To be fair, you would struggle to find a supporter of methadone programmes prepared to say that the drug can ever be fully effective in isolation. Addicts and their families need support in all sorts of ways and they need it before problems run out of control and lives are destroyed. That, nevertheless, does not answer the central question: is it really wise to maintain addicts in their addiction?

On the other side of the coin sits a reminder of a simple, well-established fact: prosperous junkies, with a reliable supply and a shred of self-awareness, can function perfectly well for decades. Things fall apart when cash becomes scarce, when crime becomes unavoidable, when prostitution seems like the answer, when the smack has been cut, the needle shared and the family unit dismantled. It is no accident that heroin hits our poorest communities hardest: they were the most vulnerable to begin with.

Goldie may be correct, then, to talk about a two-tier system, but she would be as well employed talking about a two-tier society. It is in the bottom layer that you will find the methadone users, kept afloat only by dint of medical supervision, with luck, and what is allegedly a less-worse drug. The suspicion lingers, nevertheless, that methadone is, as a friend said the other day, the politicians’ panacea. They can call it a weapon in their perennial war on narcotics while keeping the real casualties out of sight, out of mind, and addicted with the state’s blessing. Better that, surely, than the alternatives?

I’m not so sure. Well into the 1960s, after all, a different policy endured: heroin on prescription. Why not? The chemical difference between smack and methadone is slight. The real demarcation lies in illegality, purity, and modes of use. Yet if it is easier to come off heroin than it is to be rid of methadone, aren’t we offering the wrong treatment?

Heroin on the NHS? One of the first symptoms to arise from that course of treatment would be mass apoplexy among the political and media classes.
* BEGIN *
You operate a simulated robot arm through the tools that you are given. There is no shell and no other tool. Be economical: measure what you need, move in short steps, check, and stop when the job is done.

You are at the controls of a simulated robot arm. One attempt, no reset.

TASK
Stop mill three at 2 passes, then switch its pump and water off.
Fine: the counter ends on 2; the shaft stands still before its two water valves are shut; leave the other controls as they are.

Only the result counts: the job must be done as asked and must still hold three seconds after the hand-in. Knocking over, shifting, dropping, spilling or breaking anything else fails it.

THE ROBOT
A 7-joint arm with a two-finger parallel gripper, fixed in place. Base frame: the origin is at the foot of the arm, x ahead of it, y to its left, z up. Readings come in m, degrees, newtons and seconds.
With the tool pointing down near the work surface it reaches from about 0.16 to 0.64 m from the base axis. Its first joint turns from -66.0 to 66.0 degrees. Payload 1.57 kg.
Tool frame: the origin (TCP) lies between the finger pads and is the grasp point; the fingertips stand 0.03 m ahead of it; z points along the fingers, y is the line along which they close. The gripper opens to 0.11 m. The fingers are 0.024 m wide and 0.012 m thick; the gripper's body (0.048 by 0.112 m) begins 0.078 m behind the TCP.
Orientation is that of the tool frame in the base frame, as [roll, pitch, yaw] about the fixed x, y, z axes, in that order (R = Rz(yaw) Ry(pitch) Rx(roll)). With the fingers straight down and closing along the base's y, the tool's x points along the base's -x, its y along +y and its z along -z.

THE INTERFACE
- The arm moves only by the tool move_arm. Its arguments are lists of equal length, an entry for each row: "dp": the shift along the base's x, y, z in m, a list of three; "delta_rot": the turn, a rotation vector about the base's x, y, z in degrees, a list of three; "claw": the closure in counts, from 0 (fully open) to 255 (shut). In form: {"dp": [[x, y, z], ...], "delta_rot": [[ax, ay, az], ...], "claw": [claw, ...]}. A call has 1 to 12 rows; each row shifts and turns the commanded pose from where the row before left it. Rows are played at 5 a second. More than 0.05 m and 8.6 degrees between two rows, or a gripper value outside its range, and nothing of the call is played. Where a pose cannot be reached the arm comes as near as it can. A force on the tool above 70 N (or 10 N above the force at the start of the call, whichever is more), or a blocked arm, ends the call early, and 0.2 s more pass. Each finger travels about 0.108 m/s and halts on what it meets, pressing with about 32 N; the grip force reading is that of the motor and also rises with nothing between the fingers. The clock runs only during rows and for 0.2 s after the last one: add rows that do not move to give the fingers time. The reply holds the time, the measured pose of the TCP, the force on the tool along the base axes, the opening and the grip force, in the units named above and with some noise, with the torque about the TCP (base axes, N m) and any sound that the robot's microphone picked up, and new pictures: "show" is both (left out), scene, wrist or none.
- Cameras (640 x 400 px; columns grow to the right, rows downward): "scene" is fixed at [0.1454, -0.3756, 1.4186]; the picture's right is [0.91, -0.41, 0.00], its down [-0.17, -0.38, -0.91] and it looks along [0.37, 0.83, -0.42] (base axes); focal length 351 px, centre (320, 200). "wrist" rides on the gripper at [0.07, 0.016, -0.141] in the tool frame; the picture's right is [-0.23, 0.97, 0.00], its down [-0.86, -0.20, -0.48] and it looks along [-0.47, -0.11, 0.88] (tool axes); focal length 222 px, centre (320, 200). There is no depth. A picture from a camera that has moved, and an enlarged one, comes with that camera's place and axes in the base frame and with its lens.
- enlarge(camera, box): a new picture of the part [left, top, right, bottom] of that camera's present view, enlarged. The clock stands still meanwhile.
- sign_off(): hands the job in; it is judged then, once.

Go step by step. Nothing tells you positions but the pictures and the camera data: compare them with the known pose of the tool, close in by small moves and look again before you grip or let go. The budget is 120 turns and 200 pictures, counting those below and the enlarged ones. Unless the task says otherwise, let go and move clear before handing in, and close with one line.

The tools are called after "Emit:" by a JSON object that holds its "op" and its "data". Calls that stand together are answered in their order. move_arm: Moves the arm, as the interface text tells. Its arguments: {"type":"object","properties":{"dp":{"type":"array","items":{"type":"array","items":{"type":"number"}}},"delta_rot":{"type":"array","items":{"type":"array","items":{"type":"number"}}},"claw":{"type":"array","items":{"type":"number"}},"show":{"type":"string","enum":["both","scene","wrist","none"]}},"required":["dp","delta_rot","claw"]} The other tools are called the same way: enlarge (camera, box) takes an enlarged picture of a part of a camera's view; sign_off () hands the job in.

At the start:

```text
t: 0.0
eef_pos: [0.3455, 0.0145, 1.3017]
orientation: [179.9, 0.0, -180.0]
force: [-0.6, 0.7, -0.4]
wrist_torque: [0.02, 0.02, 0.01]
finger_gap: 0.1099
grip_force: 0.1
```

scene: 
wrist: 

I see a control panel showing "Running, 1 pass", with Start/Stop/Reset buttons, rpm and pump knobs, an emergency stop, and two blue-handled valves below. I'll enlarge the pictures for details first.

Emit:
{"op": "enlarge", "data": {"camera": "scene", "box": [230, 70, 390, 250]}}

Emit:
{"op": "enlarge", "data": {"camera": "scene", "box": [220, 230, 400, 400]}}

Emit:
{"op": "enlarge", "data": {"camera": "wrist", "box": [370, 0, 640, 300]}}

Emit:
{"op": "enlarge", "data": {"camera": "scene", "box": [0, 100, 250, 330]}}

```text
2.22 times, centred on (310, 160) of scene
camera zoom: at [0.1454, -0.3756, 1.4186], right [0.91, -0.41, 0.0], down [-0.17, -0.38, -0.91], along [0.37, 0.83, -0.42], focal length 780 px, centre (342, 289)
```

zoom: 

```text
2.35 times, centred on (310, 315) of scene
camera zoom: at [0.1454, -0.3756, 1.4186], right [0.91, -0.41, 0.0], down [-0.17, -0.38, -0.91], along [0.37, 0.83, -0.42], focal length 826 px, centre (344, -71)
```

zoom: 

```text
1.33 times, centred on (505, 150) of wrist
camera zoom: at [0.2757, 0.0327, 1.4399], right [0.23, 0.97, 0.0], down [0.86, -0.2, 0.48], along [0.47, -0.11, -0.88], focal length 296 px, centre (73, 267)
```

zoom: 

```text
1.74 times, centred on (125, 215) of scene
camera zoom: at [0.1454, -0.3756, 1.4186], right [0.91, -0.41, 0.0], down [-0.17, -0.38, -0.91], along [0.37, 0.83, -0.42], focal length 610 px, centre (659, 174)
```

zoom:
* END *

The fact that such a policy would steer us closer to common sense would be neither here nor there. The fact that the drugs problem is a function of illegality is a truth, meanwhile, that very few people are prepared to discuss.
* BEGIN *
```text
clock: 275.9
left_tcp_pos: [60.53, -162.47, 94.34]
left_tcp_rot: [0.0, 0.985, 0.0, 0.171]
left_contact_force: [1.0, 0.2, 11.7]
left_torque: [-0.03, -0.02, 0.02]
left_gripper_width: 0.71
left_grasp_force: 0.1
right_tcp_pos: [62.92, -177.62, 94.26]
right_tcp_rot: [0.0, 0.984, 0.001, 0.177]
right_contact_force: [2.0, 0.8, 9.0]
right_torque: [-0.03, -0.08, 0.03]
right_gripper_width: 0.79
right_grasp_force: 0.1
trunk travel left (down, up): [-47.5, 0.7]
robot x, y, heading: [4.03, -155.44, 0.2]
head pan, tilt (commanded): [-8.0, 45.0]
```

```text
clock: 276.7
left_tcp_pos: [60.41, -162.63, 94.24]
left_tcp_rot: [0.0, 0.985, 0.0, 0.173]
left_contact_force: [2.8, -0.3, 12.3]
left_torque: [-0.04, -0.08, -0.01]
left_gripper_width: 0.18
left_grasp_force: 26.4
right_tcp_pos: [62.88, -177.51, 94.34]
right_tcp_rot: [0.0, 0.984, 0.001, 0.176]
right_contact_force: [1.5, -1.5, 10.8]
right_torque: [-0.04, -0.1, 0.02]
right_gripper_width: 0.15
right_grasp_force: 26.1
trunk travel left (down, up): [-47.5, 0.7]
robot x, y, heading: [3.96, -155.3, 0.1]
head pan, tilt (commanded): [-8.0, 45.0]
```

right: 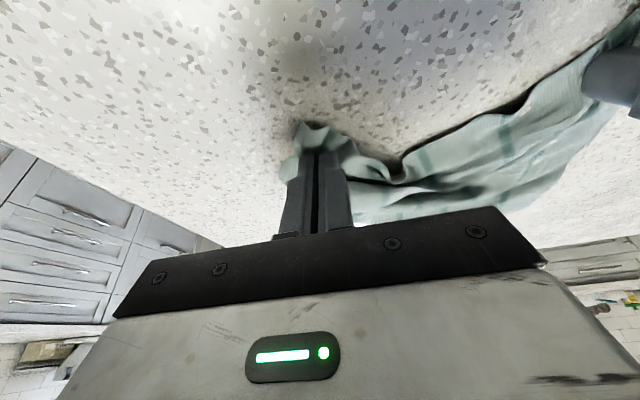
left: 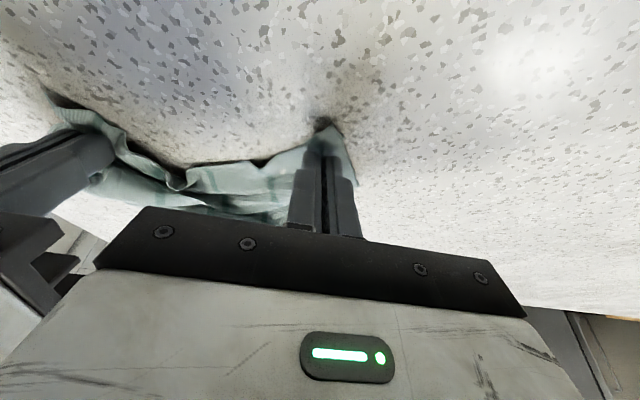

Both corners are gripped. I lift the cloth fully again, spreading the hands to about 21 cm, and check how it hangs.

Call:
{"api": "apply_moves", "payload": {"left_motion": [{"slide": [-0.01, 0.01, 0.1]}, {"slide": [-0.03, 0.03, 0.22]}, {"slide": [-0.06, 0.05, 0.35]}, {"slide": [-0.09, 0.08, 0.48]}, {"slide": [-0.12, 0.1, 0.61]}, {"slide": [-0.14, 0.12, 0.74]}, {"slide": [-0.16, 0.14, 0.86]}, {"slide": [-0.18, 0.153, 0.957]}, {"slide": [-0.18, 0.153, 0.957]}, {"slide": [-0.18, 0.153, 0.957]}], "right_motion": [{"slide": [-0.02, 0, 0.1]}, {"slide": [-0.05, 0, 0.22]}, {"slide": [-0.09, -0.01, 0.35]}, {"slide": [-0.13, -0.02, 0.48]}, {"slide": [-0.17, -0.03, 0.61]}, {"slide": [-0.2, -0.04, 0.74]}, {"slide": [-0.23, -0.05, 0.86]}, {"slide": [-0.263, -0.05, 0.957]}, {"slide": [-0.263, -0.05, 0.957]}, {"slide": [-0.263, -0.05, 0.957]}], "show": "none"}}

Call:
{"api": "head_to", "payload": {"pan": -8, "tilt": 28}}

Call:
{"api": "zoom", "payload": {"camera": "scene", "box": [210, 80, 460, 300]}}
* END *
Clean, legal, modestly-priced: what do you achieve by legalisation? A great deal of harm reduction, as it happens, if you are truly worried about crime, health and social welfare. Addicts would still exist, as alcoholics continue to exist, but we would not be mired in the half-answer that is methadone, or trapped in the mythology of the “war on drugs”.

Prescribe heroin and end the pretence. Prescribe a drug of which the body can be cleansed in weeks, rather than months. Then spend some real money on rehabilitation. If not, the masses will go on queuing, deluded, for their methadone.